** start of Text excerpt **

Sicuramente, si ritrovano alcuni principi generali che governano la materia delle incompatibilità dei dipendenti pubblici (assenza di conflitto di interessi con l’attività istituzionale, assenza di incompatibilità di diritto, divieto di pregiudizio per il regolare svolgimento dell’attività ordinaria del dipendente).
Tuttavia, vi sono alcune considerazioni che devono essere tenute presenti.
Ad esempio, particolare attenzione merita il fatto che il decreto ministeriale nulla dice in riferimento alla natura giuridica delle prestazioni autorizzabili, ossia lavoro subordinato o lavoro autonomo (incarico professionale, collaborazione coordinata e continuativa, prestazione occasionale).
Come sappiamo, per i dipendenti pubblici, esiste la regola generale stabilita dall’art. 60 del d.P.R. n. 3/1957 del divieto di svolgere l’attività sportiva nella forma di rapporto di lavoro  subordinato o lavoro autonomo professionale. L’unica forma di lavoro autonomo ritenuta possibile e autorizzabile per i pubblici dipendenti è sempre stata soltanto la prestazione occasionale, non essendo stata ritenuta nemmeno possibile la collaborazione coordinata e continuativa, fattispecie ibrida tra il contratto di lavoro autonomo e quello da lavoro dipendente.
Sulla base del secondo comma dell’art. 25, per rientrare nella definizione di lavoratore sportivo, non è importante la natura giuridica del contratto stipulato con l’ente, che può essere svolto sia in forma subordinata, che autonoma, che di tipo parasubordinato (collaborazioni coordinate e continuative, ai sensi dell’art. 409, comma 1, n. 3, del codice di procedura civile).
Non solo. L’art. 28, comma 2, introduce anche la disposizione secondo cui, nell’area del dilettantismo, il lavoro sportivo si presume oggetto di contratto di lavoro autonomo, nella forma della collaborazione coordinata e continuativa, quando ricorrono i seguenti requisiti nei confronti del medesimo committente:
a) la durata delle prestazioni oggetto del contratto, pur avendo carattere continuativo, non supera le ventiquattro ore settimanali, escluso il tempo dedicato alla partecipazione a manifestazioni sportive;
b) le prestazioni oggetto del contratto risultano coordinate sotto il profilo tecnico-sportivo, in osservanza dei regolamenti delle Federazioni sportive nazionali, delle Discipline sportive associate e degli Enti di promozione sportiva, anche paralimpici.

** end of Text excerpt **
** start of Recorded data **

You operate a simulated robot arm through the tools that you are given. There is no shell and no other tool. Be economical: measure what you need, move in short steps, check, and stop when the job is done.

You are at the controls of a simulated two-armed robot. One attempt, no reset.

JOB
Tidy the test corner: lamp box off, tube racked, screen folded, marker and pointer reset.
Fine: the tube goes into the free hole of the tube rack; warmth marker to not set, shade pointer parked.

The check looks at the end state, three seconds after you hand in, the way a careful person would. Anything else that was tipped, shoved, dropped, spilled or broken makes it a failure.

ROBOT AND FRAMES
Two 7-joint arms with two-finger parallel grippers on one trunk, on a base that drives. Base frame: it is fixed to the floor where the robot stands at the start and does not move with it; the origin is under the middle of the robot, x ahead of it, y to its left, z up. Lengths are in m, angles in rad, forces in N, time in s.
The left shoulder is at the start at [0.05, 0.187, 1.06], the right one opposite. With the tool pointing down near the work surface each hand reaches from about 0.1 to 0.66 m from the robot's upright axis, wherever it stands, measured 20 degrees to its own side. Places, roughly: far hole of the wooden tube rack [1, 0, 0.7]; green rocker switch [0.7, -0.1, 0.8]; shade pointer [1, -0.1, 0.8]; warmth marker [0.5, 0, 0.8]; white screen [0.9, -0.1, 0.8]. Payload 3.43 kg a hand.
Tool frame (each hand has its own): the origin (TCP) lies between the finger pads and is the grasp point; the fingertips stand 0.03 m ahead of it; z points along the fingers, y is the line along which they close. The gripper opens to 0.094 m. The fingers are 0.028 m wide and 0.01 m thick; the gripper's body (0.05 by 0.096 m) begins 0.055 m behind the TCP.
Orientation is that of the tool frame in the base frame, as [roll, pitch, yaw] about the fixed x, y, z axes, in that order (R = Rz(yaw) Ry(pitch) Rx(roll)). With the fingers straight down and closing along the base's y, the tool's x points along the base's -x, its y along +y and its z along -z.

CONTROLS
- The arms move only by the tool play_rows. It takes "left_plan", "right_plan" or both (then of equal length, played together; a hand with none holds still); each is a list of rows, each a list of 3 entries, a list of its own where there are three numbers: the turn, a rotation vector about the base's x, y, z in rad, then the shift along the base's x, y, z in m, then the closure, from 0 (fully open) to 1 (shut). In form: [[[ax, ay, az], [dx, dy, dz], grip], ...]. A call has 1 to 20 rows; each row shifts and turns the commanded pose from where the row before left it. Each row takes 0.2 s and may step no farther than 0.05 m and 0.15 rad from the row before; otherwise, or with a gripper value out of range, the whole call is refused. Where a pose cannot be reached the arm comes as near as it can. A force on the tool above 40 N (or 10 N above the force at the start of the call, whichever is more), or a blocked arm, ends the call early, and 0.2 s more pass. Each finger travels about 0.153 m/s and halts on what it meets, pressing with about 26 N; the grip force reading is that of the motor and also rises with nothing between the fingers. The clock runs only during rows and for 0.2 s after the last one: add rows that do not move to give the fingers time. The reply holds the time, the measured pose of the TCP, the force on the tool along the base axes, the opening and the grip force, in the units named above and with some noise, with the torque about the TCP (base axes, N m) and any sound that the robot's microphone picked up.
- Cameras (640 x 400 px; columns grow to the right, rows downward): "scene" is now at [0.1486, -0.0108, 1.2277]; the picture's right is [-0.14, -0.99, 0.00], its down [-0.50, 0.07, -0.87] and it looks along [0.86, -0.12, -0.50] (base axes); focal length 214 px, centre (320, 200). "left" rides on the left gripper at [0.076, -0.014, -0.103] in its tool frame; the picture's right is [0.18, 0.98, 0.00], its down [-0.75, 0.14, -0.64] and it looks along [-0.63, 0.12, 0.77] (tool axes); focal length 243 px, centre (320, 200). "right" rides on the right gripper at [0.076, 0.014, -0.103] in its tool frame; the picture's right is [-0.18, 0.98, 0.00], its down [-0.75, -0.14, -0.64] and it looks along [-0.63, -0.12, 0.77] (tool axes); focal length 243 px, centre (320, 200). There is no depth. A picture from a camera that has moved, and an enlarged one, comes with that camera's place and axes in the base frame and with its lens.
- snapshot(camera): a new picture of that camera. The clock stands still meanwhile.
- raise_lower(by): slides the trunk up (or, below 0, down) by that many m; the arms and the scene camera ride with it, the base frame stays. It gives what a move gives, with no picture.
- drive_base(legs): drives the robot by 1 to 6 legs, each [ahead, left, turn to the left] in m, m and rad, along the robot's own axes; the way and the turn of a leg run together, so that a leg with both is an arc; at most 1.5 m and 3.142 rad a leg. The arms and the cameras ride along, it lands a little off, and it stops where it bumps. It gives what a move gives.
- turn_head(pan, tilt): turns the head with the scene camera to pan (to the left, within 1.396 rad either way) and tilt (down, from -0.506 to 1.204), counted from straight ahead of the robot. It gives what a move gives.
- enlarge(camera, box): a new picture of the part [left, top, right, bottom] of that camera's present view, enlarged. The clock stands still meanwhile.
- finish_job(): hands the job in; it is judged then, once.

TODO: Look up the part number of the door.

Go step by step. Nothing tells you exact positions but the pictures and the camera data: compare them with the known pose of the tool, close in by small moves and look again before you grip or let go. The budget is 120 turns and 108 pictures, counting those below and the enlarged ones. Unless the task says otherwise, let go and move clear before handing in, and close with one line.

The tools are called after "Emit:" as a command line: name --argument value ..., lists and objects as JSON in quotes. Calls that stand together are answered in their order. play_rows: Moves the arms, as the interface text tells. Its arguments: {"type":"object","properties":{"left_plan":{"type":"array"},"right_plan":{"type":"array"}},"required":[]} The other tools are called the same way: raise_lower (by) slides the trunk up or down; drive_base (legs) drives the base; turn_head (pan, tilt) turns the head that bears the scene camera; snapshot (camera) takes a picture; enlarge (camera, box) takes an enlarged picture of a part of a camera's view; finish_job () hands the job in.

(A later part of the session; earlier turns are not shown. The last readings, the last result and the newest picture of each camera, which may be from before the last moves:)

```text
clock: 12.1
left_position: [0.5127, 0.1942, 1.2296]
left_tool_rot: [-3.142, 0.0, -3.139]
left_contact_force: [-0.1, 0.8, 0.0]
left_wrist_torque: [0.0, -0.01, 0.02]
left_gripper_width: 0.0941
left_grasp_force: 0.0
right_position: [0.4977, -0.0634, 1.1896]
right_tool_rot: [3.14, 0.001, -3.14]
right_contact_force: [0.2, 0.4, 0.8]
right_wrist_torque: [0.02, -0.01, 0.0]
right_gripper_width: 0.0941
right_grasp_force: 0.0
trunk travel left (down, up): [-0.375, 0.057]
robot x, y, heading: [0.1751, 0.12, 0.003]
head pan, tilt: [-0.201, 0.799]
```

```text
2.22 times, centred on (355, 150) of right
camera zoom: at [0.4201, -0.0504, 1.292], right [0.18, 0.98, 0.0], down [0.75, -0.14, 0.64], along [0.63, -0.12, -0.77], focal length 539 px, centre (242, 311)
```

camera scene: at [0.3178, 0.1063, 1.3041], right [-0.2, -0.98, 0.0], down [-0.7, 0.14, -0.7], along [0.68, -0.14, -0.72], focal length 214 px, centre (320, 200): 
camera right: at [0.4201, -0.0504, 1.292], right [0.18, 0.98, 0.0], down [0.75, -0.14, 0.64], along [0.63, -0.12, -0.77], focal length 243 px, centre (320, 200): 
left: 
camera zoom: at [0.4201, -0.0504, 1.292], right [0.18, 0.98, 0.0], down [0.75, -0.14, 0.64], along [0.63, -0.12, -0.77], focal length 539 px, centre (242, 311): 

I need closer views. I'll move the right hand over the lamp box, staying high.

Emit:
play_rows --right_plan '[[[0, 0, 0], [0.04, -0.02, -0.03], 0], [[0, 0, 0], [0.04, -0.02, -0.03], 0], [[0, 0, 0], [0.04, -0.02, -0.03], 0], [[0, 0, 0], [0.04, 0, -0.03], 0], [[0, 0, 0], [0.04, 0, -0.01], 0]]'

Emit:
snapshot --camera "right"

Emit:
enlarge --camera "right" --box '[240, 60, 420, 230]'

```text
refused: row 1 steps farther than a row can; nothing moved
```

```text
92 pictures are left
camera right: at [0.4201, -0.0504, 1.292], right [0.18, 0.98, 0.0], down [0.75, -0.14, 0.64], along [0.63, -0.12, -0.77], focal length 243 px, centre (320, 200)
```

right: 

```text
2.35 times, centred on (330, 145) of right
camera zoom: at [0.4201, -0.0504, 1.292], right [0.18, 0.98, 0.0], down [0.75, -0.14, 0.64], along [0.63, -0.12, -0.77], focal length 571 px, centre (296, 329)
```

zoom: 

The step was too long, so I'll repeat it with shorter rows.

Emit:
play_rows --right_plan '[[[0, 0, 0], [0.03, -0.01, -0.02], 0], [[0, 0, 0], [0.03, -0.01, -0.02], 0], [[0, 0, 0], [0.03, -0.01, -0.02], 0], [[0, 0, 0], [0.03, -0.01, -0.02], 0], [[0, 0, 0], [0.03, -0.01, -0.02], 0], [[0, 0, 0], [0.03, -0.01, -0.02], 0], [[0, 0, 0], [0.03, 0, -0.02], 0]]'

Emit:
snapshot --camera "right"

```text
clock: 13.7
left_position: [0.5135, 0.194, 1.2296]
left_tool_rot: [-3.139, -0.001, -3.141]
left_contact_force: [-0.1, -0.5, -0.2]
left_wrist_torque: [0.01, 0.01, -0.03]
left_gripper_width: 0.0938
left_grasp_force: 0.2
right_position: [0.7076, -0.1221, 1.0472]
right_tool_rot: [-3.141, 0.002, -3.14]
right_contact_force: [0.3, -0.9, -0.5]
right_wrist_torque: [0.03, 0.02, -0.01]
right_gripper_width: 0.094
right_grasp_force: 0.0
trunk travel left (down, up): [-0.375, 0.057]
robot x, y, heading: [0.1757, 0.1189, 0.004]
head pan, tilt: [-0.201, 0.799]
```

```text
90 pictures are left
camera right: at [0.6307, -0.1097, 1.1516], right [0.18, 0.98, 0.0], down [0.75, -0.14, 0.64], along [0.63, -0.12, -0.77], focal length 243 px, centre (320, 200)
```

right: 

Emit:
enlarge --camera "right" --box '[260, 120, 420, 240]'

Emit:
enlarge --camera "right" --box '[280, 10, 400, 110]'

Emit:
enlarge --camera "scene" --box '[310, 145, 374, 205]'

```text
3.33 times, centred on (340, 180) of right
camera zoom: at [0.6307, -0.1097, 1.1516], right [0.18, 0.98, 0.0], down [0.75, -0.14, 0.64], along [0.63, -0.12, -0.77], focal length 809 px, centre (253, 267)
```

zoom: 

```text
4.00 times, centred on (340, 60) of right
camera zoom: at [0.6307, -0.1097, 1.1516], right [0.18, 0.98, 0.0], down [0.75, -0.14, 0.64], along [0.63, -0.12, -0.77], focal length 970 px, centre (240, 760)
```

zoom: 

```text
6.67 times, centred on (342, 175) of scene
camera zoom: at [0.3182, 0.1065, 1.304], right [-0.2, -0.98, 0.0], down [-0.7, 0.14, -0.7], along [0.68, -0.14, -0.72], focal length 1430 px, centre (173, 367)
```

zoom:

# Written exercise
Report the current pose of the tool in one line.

** end of Recorded data **

Reproduce the wording of the text excerpt between "Sicuramente, si ritrovano" and "ordinaria del dipendente).", with both ends included.

Sicuramente, si ritrovano alcuni principi generali che governano la materia delle incompatibilità dei dipendenti pubblici (assenza di conflitto di interessi con l’attività istituzionale, assenza di incompatibilità di diritto, divieto di pregiudizio per il regolare svolgimento dell’attività ordinaria del dipendente).